The INCB was created to monitor the implementation of the treaty and to ensure that illicit drugs are available for pain medication. The Single Convention is now more than 50 years old, but has never been evaluated. Without evidence to support the policies based on this convention, it has become dogma – holy text recited at the annual meetings of the Commission on Narcotic Drugs (CND) – light-years away from the reality on the streets. The original purpose of the convention – to protect public health and human rights – has been obliterated.
If the conventions have become sacred texts, then the INCB has become the Inquisition, combatting heretics who question or deny the one true interpretation of the treaties. Although the INCB does not imprison and torture heretics, there are millions of people who lose their freedom, their health, and even their lives, because of the punitive drug policies it supports (learn more about the costs of the global war on drugs!).
The INCB’s main weapon is its annual report, which condemns those member states which stray away from its own narrow interpretation of the Conventions. For many years, the INCB has used its report to criticise the Netherlands for its cannabis coffee shops; Switzerland, Canada and Australia for their supervised injection sites. But this year it has much more to worry about. Two US states (Colorado and Washington), and one Latin-American country (Uruguay) have introduced legal regulation of cannabis for recreational use. This year’s annual report, published last Tuesday, addressed these developments. Raymond Yans, the current president of the INCB, voiced concern over these “misguided initiatives” which posed “a very grave danger to public health and wellbeing”.
When the Drugreporter video advocacy team attended the International Drug Policy Reform Conference in Denver, Colorado last year, we interviewed some of the people who played a pivotal role in making cannabis legal in the state. We asked them to comment on the INCB’s criticisms. Here we present a short video, giving the responses of leading drug reformers to Mr. Yans’ accusations.
The Drugreporter invites fellow drug policy activists, professionals, decision makers and all like-minded people who support the movement to end the global war on drugs, to send us a video message addressing the INCB’s counter-offensive against drug policy reform! All you need to do is to use your camera (webcam, smartphone etc.) to record a brief message, just a few minutes long, upload it on YouTube and send the link to takacsistvan@tasz.hu!
In the following months, we are going to publish these messages on Drugreporter to give a voice to our communities.
LEARN MORE ABOUT THE INCB!
Click on the picture to read the report of the Open Society Foundation!
Click on the picture to visit IDPC’s INCB Watch with many articles and reports!
What’s wrong with the INCB?
1. The INCB has a very narrow view of its mission.
Altough the drug conventions clearly mandate member states to make evidence-based public health services available for people who use drugs, the INCB has remained silent on the shortage of treatment programs, and consistently emphasises drug control at the expense of public health. It has never criticised the Russian government for prohibiting opiate substitution treatment programs, or countries for not providing alternatives to incarceration.
2. The INCB contradicts evidence-based recommendations on harm reduction.

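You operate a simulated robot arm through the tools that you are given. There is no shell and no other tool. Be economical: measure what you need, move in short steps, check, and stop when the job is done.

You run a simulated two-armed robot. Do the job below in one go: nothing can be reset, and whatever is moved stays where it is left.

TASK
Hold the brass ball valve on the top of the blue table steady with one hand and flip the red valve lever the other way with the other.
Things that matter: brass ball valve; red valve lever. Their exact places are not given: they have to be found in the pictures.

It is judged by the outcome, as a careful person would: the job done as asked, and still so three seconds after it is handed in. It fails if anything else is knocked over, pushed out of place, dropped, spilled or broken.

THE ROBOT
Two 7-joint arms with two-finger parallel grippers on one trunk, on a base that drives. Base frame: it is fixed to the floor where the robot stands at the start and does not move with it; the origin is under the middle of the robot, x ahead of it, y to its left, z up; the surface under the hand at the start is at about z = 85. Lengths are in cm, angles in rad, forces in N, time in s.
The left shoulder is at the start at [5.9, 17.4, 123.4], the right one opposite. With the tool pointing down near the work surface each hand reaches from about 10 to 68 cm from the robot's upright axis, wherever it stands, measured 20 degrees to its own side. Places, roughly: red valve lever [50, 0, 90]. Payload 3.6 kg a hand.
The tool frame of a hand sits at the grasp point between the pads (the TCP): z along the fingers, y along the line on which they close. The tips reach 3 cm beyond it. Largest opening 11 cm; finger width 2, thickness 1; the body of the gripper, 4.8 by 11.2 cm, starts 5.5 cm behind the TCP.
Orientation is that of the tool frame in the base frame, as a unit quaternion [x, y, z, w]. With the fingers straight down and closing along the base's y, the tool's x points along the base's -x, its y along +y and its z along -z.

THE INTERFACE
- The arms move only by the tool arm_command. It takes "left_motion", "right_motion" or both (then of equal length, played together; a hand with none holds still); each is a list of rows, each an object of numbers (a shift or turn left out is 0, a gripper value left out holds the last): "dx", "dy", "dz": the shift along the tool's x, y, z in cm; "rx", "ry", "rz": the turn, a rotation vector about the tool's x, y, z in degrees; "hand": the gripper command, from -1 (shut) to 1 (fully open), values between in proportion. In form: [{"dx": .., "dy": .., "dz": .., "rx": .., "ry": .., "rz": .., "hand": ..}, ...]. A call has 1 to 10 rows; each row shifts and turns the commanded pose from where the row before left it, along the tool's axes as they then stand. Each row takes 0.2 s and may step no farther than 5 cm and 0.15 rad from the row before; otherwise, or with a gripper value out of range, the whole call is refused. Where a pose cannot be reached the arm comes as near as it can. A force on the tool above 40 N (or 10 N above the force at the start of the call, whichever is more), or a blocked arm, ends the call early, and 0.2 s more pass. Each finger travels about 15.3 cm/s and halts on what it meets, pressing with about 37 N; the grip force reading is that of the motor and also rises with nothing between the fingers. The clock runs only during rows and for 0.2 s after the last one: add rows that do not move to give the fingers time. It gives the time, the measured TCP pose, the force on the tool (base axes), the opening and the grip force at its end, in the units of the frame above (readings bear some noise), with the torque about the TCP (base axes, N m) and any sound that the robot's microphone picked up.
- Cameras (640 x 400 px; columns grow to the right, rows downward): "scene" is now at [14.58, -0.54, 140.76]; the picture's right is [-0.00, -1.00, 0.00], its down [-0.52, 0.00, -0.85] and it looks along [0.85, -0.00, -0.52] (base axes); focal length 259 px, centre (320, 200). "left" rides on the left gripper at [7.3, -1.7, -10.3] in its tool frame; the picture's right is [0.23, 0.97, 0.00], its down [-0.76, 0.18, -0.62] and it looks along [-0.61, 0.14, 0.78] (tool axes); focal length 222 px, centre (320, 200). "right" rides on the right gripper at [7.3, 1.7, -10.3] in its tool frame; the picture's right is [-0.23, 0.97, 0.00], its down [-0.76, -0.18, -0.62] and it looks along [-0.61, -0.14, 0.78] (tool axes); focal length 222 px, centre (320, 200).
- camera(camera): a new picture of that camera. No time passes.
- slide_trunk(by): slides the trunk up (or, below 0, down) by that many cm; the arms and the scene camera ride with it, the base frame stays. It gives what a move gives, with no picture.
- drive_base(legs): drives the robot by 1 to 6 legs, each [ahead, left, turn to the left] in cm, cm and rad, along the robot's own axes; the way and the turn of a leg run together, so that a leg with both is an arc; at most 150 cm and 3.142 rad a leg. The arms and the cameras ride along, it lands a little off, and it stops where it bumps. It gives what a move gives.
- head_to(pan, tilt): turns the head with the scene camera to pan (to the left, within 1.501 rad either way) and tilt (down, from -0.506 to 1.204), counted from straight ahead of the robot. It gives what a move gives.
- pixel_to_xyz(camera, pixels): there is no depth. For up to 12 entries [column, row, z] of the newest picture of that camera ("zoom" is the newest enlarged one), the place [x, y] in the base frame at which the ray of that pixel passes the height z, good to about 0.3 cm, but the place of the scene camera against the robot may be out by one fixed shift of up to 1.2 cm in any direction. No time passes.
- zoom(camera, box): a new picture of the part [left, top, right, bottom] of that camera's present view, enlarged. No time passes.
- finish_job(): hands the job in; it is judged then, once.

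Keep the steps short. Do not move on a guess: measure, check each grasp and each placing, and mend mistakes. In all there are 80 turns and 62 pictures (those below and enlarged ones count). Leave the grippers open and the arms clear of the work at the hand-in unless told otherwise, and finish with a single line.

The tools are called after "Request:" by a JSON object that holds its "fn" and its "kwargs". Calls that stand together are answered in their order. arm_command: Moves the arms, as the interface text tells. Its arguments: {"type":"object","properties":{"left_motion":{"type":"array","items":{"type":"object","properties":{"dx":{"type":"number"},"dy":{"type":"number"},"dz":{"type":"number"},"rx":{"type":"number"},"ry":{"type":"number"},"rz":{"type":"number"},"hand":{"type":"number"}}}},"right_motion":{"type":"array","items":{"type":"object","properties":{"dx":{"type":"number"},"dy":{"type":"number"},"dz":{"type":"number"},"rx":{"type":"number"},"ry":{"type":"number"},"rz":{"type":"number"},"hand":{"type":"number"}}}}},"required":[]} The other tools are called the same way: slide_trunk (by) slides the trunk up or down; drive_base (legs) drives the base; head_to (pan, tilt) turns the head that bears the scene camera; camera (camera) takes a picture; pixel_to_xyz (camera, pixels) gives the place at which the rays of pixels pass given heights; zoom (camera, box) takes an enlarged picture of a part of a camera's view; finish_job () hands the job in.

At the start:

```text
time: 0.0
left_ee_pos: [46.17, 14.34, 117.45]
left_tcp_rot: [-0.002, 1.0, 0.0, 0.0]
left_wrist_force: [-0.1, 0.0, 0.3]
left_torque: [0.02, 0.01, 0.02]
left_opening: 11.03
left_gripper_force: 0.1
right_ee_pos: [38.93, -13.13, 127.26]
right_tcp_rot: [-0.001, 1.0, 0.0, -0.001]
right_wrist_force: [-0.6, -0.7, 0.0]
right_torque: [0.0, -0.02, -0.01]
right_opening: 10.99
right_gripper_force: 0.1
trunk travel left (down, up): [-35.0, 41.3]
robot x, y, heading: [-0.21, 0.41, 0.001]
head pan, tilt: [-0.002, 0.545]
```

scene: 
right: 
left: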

In its annual reports, it speaks out against life-saving harm reduction programs, and it condemns countries which deviate from a strictly prohibitionist approach. The Board has become an obstacle to effective programs for the prevention and treatment of HIV and chemical dependence. Even though the WHO added methadone and buprenorphine to its Model List of Essential Medicines in 2005, the Board has made no public effort to promote opiate substitution treatment. It has used its energies instead, to launch attacks on countries such as Switzerland, Germany, the Netherlands and Australia, for introducing safer injection facilities.
3. The INCB has praised governments which violate the human rights of people who use drugs.
One example (among many) is Thailand, where the government launched a war on drugs campaign that resulted in more than 2000 extrajudicial killings of drug users and petty dealers. Reporting on this during a 2004 visit (meant to examine the impact of the Thai government’s campaign), the INCB expressed no concerns about mass arrests and detentions in the name of treatment, but instead, expressed appreciation of government efforts to investigate the killings — an effort that many human rights experts had deemed completely inadequate.
4. The Board conducts operations in secret, and without any mechanism for accountability.
INCB meetings are closed to observers, and no minutes are available. Sources are selectively and inconsistently documented in INCB reports. The INCB does not publicise country visits in advance, or convene public hearings or other opportunities for input. Despite the UN Secretary-General’s call for greater transparency and interaction with civil society at the UN, the INCB’s website includes no information on the Board’s budget or staff. The INCB Secretariat — paid for by the UN — is unresponsive to requests for information from affected communities or non-governmental organisations.